Warning Signs for Homeowners

  • • The sitter seems to be going through the motions
  • • Communication has become minimal or perfunctory
  • • Standards have slipped from earlier sits
  • • They're increasingly unavailable when you need them
  • • Something feels off but no one is addressing it

Good relationships can become stale. People's circumstances change. Sometimes the kindest thing is to acknowledge that the arrangement has run its course.

There's no shame in ending a repeat arrangement gracefully. “Thank you for all the sits over the years — my circumstances have changed and I won't be able to continue” is a complete sentence.

Building a Sustainable Client Base

The goal isn't maximum repeat clients. It's the right repeat clients.

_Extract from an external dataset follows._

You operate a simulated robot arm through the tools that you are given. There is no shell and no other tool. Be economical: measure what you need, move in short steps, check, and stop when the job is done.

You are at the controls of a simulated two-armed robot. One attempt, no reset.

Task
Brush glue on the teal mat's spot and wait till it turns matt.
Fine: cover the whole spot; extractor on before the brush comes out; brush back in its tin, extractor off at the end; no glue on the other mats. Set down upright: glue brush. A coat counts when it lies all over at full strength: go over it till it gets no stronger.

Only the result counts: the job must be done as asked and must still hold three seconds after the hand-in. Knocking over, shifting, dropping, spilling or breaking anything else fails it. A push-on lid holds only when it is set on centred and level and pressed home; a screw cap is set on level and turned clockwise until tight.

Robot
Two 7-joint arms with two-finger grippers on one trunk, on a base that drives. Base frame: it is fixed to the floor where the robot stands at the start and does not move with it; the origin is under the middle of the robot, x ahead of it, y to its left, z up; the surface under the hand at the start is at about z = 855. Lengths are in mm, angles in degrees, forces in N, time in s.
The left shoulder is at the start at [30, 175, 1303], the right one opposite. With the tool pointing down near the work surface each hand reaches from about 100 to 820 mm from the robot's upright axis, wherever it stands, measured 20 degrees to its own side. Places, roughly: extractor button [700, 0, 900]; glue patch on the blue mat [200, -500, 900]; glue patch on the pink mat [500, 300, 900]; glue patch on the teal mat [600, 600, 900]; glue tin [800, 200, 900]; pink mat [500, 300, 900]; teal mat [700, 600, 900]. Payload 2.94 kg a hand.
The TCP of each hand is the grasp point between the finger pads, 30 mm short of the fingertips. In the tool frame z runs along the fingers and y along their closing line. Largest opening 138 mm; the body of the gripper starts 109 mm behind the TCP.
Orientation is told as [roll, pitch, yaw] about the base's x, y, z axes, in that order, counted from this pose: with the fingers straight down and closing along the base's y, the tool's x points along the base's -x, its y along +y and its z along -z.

A Sitter's Ideal Portfolio

  • 3-5 regular clients whose sits you genuinely enjoy and whose timing works with your life
  • Room for new experiences — don't let repeats crowd out the spontaneity that makes housesitting interesting
  • At least one paid arrangement if you need the income — don't let “free exchange” guilt prevent financial sustainability
  • Clear boundaries with each — they know your availability, you know their expectations

A Homeowner's Ideal Setup

  • 1-2 sitters who know your home deeply and can handle anything that comes up
  • A backup network for when your regulars aren't available — don't put all eggs in one basket
  • Fair compensation arrangements that make your sitter want to prioritise you
  • Advance booking habits — the best sitters plan months ahead; respect their time

The Bottom Line

Repeat housesitting relationships can be wonderful. They can also become traps if you're not careful. The difference comes down to honesty — with yourself and with each other.

The first sit is a test. The second is trust. But the third, fourth, fifth — those require maintenance. Regular check-ins: Is this still working for both of us? What needs to change?

Build relationships worth keeping. Let go of those that aren't. And remember: the goal isn't to maximise repeat clients. It's to create a housesitting life that's sustainable, fulfilling, and genuinely good for everyone involved.